The photographer Berenice Abbott has become world-famous for her documentary "New York Project".
Berenice Abbott, born in Springfield/Ohio in 1898 and baptized by the name "Bernice", moved to New York at the age of 20 after she had finished her studies at the State University in Ohio. Later she said that she had an "instinct" for the metropolis. For some years she made ends met with odd jobs but also as a sculptor and thus came in contact with Man Ray and Marcel Duchamp. In 1921 Berenice Abbott moved to Paris. In Paris she did not only change her name to Berenice simply by adding an "e", but she soon had first success as portrait photographer, alongside a job as assistant in the darkroom at Man Ray's studio. James Joyce, Max Ernst and many more prominent personalities were among those who Berenice Abbott portrayed.
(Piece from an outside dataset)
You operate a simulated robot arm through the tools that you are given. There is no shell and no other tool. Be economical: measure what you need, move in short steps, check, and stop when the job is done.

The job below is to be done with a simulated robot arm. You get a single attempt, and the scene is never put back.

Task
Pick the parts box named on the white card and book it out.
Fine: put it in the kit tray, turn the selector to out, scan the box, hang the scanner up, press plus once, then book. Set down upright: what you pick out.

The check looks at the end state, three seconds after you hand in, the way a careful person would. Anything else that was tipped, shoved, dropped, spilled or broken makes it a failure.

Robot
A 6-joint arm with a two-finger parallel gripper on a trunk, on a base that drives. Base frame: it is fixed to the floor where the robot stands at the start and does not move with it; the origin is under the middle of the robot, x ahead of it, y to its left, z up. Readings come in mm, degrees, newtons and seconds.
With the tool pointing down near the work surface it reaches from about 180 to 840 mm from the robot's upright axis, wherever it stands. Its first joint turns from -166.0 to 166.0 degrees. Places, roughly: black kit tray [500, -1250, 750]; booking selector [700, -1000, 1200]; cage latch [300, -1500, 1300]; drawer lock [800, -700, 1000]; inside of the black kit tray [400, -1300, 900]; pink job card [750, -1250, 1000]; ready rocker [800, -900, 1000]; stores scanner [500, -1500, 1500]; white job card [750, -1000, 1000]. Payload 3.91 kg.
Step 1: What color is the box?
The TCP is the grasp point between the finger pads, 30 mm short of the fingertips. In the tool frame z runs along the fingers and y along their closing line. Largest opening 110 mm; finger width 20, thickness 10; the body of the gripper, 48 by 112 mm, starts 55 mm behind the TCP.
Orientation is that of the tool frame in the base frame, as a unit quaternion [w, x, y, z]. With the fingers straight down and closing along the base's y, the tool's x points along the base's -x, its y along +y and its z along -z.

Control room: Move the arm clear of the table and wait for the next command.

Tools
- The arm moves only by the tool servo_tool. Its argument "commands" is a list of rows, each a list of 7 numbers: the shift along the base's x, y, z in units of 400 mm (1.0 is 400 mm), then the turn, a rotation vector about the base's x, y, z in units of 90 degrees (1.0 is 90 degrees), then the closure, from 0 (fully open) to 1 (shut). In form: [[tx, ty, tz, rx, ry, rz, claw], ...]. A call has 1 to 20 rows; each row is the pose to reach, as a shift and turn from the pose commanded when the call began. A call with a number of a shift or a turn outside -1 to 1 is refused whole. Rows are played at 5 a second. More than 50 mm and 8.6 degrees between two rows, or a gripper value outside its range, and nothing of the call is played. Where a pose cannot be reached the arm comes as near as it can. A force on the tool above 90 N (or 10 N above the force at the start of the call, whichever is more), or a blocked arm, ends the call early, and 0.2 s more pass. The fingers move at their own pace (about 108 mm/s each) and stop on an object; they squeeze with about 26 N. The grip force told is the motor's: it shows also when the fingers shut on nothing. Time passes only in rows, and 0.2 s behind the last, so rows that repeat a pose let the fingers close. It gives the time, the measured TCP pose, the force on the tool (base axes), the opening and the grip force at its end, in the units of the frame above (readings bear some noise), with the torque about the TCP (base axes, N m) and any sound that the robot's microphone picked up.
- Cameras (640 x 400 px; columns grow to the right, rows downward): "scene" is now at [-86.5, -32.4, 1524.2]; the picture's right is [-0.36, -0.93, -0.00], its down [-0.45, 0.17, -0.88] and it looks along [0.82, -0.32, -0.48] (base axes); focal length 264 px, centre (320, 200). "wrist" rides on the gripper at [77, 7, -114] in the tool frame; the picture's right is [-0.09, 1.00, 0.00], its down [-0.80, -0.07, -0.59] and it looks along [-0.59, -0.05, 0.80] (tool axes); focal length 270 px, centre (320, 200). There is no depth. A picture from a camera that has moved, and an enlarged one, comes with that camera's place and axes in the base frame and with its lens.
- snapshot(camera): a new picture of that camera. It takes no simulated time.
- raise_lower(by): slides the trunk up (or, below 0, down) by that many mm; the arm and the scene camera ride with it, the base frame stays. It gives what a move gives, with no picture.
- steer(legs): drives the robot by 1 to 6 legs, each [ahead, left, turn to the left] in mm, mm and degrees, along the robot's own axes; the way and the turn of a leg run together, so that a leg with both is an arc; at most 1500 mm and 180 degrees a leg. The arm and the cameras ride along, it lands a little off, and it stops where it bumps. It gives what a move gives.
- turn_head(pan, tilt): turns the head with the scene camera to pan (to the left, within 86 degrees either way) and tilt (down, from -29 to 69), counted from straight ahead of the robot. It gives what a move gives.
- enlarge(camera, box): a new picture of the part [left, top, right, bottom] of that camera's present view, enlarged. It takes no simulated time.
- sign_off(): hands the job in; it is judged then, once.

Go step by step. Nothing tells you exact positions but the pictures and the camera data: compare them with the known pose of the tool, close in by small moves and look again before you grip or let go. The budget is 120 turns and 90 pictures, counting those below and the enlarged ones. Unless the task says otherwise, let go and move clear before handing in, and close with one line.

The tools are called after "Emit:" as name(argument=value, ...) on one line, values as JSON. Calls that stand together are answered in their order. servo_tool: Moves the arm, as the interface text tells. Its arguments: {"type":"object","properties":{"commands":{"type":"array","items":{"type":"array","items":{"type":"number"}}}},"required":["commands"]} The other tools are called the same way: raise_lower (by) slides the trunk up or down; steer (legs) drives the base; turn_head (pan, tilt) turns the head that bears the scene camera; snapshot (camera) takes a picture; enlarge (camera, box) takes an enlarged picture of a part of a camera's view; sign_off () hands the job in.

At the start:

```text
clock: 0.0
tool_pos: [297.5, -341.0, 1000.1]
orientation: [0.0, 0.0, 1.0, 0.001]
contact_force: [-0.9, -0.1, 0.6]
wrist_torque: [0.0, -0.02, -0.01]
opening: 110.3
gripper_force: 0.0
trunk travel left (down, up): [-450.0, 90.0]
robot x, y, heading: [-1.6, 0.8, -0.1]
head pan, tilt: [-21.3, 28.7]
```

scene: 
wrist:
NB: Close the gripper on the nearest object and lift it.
The photographer, who was soon known all over Paris, had her first solo exhibition in 1926, opened a photography studio and was among the participants of the famous "Salon Indépendant de la Photographie" in 1928.
However, an event of another kind was most consequential: Berenice Abbott met Eugène Atget in the French capital and became familiarized with his photographs of Paris. She regarded the more than forty years older man so highly, that she worked on his fame after his death in 1927 by acquiring most of his photographic legacy. Today some 1,400 negatives and 7,800 prints are in possession of the New York's Museum of Modern Art
Berenice Abbott let the much-revered Eugène Atget live on even in her own work: In 1929, back in New York, she was engaged in a photographic documentation of New York after Atget's Parisian model. Initially sponsors were hard to find, so that Berenice Abbott worked only at her own expense, eventually the Federal Art Project promised financial support in 1935. The cycle, completed in 1938, undeniably is Berenice Abbott's main work, in 1939 the anthology was published with the title "Changing New York".
From 1940 on Berenice Abbott, who taught at the New School for Social Research from 1935 to 1958, primarily created scientific photography. In 1991 Berenice Abbott died in Monson at the age of 93.
In 1981 Berenice Abbott was honored with an honorary doctorate from the New School and in 1987 received the ICP Infinity Award for Master of Photography. Among the numerous solo exhibitions of her work, the show at the Chicago Art Institute (1951) and the Museum of Modern Art, New York (1970) are most worthwhile mentioning.